First, a little perspective

As I write this, the S&P 500 is up more than 4.5 percent year-to-date, and the Nasdaq is doing slightly better than that. As I explained in my yearly outlook, I expect the market to end the year around 1,850. Even after the drops, our current position isn’t bad at all.

On a year-to-year basis, we’re doing even better; the S&P 500 is up more than 14 percent from last October, much higher than average annual returns. And the pullback itself is just under 4.5 percent—actually quite small and something we’ve seen a couple of times this year already.

What's more, over the past five years—a very good time for the markets from a return perspective—volatility has almost always been higher than it is now, as you can see in the following chart.

 bumpy_ride

True, volatility is edging up. But it hasn’t even hit the highs of 2014, remaining closer to the lows of 2009 through 2012.

From a historical perspective, then, the bumps we’re experiencing are very normal. From a return perspective, we’re still in a very good place. Even looking at the drawdown from the peak, there’s really nothing to be concerned about yet.

No gains without some risk

So, why the worry? Returning to the chart above, the market has been incredibly calm over the past couple of years, and especially this year. Investors have come to expect that tranquility, which is a mistake. Financial markets are usually much more volatile than they have been, and that risk is at the heart of why we can make money there. You don’t get one without the other.

The question, of course, is whether the market will continue to drop. No one can say for sure. But here’s what we do know: Although prices move around, they ultimately depend on fundamentals, which are improving. I wrote the other day about supportive factors for the stock market as the economy improves, and these should act to limit any damage.

We’re in an interesting place right now. The economic recovery in the U.S. should drive markets up, but current values are already at very high levels—priced for perfection, really. In my opinion, this is what’s behind the rising volatility: the conflict between stocks being repriced to more reasonable levels, even as those reasonable levels rise with the improving economy.

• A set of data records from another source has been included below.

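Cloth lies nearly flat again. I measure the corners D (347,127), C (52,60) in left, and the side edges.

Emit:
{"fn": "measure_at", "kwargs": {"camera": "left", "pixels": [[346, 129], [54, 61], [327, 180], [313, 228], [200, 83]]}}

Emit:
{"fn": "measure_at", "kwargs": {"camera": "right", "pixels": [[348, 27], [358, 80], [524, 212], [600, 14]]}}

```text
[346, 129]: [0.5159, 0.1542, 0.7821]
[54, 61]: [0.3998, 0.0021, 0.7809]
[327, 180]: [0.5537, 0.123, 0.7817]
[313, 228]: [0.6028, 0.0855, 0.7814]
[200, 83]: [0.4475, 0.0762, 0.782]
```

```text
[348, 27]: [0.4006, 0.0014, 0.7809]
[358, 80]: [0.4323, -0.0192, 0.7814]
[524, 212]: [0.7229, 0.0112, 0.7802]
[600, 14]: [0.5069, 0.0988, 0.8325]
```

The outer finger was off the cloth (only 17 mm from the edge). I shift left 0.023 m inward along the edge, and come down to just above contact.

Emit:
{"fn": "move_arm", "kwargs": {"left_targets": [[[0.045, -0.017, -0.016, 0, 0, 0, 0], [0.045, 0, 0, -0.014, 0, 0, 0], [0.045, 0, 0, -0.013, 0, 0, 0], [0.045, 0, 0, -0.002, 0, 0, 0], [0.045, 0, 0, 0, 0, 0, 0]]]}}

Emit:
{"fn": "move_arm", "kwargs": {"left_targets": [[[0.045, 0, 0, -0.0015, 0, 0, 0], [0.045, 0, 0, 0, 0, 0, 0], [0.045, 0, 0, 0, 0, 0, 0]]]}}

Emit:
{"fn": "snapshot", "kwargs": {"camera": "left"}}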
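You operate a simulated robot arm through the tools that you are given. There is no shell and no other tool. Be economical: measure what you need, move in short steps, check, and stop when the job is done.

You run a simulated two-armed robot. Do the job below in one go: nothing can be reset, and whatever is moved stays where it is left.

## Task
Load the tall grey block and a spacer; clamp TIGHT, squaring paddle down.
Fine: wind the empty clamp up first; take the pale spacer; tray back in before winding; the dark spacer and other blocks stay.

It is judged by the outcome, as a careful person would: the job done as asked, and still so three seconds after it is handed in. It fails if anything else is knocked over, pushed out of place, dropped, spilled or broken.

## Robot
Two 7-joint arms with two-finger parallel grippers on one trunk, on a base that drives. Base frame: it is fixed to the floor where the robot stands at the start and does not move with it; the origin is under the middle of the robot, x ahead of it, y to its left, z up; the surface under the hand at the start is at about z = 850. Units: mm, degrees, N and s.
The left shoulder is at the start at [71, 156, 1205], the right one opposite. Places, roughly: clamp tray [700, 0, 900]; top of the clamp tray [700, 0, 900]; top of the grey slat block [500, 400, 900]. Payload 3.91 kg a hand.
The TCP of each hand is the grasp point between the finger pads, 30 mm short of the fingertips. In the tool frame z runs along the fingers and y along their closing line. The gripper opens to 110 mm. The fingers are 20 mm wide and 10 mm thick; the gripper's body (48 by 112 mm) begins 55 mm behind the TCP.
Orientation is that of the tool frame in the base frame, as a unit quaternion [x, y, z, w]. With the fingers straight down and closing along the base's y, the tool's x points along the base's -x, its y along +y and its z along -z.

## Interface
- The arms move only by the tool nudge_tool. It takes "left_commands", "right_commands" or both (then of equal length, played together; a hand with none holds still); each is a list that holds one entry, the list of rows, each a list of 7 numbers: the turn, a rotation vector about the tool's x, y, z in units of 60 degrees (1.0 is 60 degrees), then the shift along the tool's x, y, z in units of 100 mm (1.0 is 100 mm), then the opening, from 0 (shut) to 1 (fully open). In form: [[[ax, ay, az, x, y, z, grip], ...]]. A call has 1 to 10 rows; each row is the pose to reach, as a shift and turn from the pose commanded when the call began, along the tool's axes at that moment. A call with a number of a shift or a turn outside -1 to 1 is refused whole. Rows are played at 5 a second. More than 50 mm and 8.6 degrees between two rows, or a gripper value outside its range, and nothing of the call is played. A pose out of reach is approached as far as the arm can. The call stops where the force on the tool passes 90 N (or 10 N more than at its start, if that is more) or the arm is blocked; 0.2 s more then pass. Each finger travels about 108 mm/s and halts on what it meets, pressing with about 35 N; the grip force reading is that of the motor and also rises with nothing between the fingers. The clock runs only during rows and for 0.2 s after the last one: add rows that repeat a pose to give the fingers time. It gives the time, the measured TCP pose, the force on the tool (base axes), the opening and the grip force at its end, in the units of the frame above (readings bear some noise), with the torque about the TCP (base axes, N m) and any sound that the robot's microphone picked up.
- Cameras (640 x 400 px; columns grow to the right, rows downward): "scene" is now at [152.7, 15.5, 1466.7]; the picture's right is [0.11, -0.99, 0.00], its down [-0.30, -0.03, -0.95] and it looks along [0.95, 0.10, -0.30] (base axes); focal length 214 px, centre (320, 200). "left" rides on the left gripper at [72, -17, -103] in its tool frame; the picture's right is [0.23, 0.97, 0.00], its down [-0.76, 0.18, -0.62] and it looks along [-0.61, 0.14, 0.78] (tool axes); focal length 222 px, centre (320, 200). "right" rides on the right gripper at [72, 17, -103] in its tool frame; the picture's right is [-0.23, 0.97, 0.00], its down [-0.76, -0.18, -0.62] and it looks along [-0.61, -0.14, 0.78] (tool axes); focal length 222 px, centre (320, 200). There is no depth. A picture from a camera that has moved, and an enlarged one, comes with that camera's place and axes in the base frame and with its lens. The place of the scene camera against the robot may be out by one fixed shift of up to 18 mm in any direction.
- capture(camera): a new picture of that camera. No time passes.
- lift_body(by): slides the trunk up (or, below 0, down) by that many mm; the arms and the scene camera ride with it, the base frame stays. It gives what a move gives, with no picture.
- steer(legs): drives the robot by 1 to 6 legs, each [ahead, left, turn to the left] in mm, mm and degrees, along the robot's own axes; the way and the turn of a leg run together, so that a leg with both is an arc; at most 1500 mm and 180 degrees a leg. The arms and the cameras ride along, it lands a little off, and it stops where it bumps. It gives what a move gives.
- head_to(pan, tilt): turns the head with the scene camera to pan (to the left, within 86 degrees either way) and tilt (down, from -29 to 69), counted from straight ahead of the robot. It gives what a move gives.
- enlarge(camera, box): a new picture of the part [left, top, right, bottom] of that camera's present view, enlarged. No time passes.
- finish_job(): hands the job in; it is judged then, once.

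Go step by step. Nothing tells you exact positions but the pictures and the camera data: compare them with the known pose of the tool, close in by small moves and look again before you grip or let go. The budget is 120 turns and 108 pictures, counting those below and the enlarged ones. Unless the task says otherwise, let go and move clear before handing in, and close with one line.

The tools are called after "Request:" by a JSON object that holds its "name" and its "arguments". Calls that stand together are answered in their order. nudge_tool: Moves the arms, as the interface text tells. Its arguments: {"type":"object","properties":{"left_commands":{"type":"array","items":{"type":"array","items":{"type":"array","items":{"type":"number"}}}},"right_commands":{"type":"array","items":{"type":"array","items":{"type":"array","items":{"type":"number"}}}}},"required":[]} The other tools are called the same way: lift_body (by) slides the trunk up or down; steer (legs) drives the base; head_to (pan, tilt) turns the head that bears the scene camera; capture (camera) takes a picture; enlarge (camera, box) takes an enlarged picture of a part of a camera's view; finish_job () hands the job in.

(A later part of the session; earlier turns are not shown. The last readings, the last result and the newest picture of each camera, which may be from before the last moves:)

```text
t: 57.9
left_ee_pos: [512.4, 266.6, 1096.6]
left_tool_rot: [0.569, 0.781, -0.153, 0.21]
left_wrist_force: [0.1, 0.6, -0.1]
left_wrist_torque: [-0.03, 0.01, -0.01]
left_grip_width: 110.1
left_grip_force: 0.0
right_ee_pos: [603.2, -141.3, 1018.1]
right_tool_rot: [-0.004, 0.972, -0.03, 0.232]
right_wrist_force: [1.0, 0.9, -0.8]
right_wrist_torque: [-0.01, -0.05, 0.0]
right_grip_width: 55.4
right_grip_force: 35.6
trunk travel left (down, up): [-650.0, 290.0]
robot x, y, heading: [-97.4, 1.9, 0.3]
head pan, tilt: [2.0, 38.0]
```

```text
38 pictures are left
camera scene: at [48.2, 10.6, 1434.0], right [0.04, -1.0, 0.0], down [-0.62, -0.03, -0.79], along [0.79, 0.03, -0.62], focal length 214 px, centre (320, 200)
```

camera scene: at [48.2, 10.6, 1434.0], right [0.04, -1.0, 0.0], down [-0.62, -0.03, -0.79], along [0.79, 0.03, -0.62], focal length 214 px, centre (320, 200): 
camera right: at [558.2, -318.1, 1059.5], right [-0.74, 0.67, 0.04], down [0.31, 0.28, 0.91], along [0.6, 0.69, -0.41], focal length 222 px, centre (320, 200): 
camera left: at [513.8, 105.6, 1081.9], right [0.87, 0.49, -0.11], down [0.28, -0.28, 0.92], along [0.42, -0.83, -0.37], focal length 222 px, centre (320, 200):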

We should be seeing volatility here, as the market tries to sort out the reality of the situation.

Expect more bumps ahead

We may quite possibly see a further drop, even a significant one. Because of the improving fundamentals, though, we have something of a cushion below that will limit the damage, and possibly even set up a bounce-back.

Volatility is certain. Fortunately, we’re better positioned to weather it than we have been for years.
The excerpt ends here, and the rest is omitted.